The old cylinder head and igniter gaskets were made from 0.0625-inch thick copper. The old gaskets still looked serviceable but I made new ones. I made them by marking a sheet of copper with the outline of the old gaskets before cutting and filing to shape.

Assembly and starting

Assembly presented no problems. I timed the igniter to trip when the piston was at 18 degrees before top dead center and the exhaust valve to open at 40 degrees before bottom dead center and to close some 10 degrees after top dead center.

Ignition is through a 6-volt battery and coil in the new battery box. This engine was originally fitted with a magneto, evidenced by the metal ring on the igniter side of the water hopper to support the wire from the magneto to the igniter. At the time of writing, I have just purchased a small Sumter magneto with the intention of making a bracket and gear wheel for it as a project next winter.

No starting wrench arrived with the engine and the belt pulley inner boss was profiled to provide a starting lug. I made a starting wrench from various pieces of steel in my scrap bin to match this lug.

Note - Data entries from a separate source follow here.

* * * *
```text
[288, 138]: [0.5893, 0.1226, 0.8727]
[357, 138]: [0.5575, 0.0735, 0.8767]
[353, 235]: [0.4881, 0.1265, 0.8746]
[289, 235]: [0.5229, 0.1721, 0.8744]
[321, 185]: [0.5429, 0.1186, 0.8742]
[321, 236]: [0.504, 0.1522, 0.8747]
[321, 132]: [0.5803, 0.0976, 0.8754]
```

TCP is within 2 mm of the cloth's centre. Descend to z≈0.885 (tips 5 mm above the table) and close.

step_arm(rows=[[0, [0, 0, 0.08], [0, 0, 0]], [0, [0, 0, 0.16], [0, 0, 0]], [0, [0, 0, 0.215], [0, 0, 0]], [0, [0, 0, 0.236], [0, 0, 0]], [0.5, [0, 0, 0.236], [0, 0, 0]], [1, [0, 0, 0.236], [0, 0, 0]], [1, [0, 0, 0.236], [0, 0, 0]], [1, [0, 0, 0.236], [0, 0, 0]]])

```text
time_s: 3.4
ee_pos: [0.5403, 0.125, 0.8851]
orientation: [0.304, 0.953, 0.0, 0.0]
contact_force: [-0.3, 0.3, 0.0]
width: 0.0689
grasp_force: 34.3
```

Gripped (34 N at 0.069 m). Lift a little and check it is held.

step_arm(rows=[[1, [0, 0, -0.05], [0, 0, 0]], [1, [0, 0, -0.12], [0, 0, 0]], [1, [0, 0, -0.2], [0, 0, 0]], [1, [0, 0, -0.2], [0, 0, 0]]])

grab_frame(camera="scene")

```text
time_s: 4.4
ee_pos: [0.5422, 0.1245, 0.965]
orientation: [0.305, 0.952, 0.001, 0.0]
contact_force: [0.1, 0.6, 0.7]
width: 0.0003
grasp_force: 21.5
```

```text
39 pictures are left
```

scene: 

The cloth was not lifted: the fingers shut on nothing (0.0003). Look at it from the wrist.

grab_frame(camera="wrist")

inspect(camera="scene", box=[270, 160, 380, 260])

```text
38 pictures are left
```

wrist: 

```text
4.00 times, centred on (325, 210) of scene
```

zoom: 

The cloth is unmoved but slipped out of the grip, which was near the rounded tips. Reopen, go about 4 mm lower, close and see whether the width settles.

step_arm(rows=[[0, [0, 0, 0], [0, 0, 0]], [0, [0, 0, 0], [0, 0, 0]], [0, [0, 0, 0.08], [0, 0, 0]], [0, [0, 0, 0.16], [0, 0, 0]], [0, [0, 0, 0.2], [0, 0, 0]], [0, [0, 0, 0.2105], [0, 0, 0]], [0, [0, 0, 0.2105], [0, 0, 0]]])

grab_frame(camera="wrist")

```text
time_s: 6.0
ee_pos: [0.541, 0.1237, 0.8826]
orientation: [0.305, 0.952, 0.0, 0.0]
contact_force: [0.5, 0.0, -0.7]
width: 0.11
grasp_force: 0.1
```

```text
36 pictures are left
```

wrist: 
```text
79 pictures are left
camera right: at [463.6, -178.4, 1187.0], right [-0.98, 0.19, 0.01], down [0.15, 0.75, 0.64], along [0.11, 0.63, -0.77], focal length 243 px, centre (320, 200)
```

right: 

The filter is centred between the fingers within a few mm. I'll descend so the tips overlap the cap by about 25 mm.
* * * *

After checking that all nuts were tight, I greased and oiled the engine before adding fuel. I filled the drip feed oiler and initially set it to 10 drips a minute to fully lubricate the repaired piston. While choking the mixer, I turned the engine over after switching on the battery/coil. After a few turns it coughed and started to run a little fast. After it had warmed up a little, I adjusted the governor so that it was working around 400 revs, plenty fast enough for demonstration purposes. Care is needed when starting the engine, as it floods easily if the needle is not carefully set, perhaps in view of its relatively steep taper. I found that the choke only needed to be closed to prime the engine, then set half open until the engine ran. I ran the engine for several hours over a couple of days, keeping it well-lubricated to bed everything in. I checked and tightened, if necessary, all nuts and examined the repairs for signs of any problem. All appeared well.

Another restoration completed, the engine having a well-worn, no nonsense look, still in its working clothes.